An airplane hobby shop owner and an ex-Air Force official have teamed up to create a Wireless Aerial Surveillance Platform (otherwise known as the WASP). The unmanned aerial vehicle has a 6-foot wingspan, a 6-foot length and weighs in at 14 pounds. Because of its small form, the device drops under radar and it can be mistaken for a large bird.
It was built from an Army target drone and converted to run on electric batteries rather than gasoline. It can also be loaded with GPS information and fly a predetermined course without need for an operator. The intimidating aspect of the drone is that it can crack Wi-Fi networks and GSM networks as well as collect the data from them.
The brains of the drone is in a Linux computer on-board that is no larger than a deck of cards. The computer accesses 32GB of storage to house all that stolen data. It uses a variety of networking hacking tools including the BackTrack toolset, as well as a 340-million-word dictionary to guess passwords. In order to access cell phone data, the WASP impersonates AT&T and T-Mobile cell phone towers and fools phones into connecting to one of the eleven antennas on-board. The drone can then record conversations to the storage card, and avoids dropping the call due to the 4G T-mobile card routing communications through VoIP.

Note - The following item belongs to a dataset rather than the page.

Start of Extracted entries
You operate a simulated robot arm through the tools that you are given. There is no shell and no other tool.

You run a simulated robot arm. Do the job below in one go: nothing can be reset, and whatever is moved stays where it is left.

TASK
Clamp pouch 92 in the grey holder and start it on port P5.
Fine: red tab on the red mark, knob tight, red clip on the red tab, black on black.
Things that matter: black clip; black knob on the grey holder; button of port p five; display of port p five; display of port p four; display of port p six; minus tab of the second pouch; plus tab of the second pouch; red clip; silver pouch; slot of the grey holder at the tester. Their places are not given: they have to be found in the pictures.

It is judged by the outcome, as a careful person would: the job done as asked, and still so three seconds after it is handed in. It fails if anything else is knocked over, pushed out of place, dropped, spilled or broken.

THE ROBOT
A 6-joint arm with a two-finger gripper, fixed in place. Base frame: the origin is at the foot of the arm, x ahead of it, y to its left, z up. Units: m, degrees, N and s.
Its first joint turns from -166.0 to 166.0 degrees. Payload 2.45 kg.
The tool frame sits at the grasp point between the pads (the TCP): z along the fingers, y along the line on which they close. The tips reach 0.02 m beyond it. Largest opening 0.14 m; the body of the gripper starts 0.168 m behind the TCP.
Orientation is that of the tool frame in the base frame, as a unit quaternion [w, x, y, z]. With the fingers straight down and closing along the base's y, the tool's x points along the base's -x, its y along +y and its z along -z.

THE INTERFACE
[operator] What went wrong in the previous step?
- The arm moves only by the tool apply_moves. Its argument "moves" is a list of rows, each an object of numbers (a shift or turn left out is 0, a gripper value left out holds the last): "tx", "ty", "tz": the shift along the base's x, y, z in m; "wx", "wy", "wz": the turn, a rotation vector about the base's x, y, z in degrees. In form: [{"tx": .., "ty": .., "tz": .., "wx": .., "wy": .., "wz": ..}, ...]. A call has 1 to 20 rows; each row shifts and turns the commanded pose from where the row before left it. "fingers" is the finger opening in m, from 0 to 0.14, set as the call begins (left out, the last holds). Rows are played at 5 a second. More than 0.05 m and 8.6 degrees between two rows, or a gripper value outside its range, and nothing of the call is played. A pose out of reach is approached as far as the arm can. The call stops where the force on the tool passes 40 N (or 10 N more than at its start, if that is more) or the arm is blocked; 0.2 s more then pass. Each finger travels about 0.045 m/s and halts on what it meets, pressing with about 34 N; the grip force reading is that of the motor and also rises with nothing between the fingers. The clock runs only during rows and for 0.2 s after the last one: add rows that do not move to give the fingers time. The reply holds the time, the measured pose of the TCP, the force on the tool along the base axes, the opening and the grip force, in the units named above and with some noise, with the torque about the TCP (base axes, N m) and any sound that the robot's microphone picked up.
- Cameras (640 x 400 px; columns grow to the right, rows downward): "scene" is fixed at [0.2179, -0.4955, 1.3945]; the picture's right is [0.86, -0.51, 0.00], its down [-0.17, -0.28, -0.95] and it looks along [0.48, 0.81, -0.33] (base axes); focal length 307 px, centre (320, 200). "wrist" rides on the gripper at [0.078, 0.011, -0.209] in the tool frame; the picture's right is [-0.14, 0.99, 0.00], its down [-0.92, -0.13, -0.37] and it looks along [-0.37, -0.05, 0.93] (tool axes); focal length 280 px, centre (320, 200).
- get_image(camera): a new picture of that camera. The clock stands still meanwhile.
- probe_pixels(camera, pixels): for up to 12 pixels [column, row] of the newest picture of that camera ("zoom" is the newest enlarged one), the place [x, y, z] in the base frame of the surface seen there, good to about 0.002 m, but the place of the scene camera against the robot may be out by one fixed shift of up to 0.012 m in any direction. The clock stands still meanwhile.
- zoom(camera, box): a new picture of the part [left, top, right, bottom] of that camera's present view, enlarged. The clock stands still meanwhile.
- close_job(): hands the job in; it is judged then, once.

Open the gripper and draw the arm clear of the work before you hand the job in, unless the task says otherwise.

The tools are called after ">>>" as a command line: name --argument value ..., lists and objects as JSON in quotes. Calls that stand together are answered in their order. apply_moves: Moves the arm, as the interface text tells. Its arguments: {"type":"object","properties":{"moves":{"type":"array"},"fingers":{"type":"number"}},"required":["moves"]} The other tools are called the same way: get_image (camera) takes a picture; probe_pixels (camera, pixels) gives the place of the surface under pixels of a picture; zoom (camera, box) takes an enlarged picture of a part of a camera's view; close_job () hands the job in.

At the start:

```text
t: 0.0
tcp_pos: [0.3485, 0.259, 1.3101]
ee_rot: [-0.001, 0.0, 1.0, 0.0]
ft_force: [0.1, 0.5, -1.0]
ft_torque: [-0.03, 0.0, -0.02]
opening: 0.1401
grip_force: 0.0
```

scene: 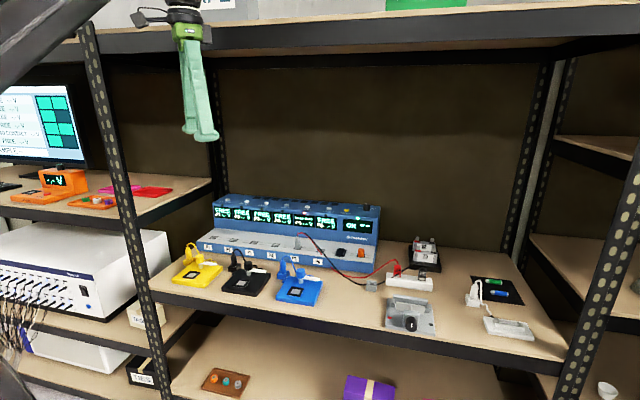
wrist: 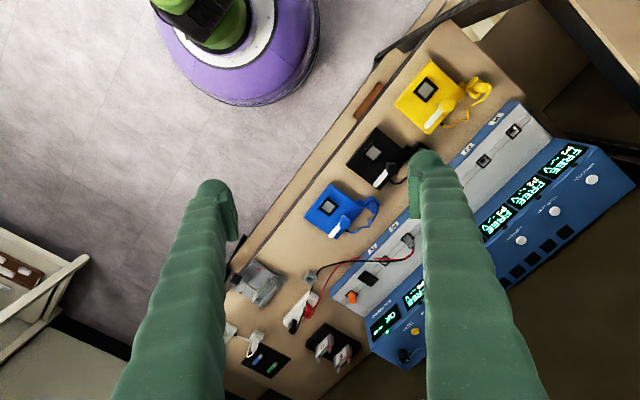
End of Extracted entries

The creation and testing of the WASP drone was accomplished without breaking any FCC rules. The system uses Ham radio bands to hack into phone calls and Wi-Fi networks. Not wanting to get into legal trouble with AT&T and T-Mobile, Mike Tassey and Richard Perkins tested the technology in isolated areas to avoid recording phone conversations other than their own. The duo will discuss how to build the WASP at the DEFCON 19 hacking conference later this week in Las Vegas.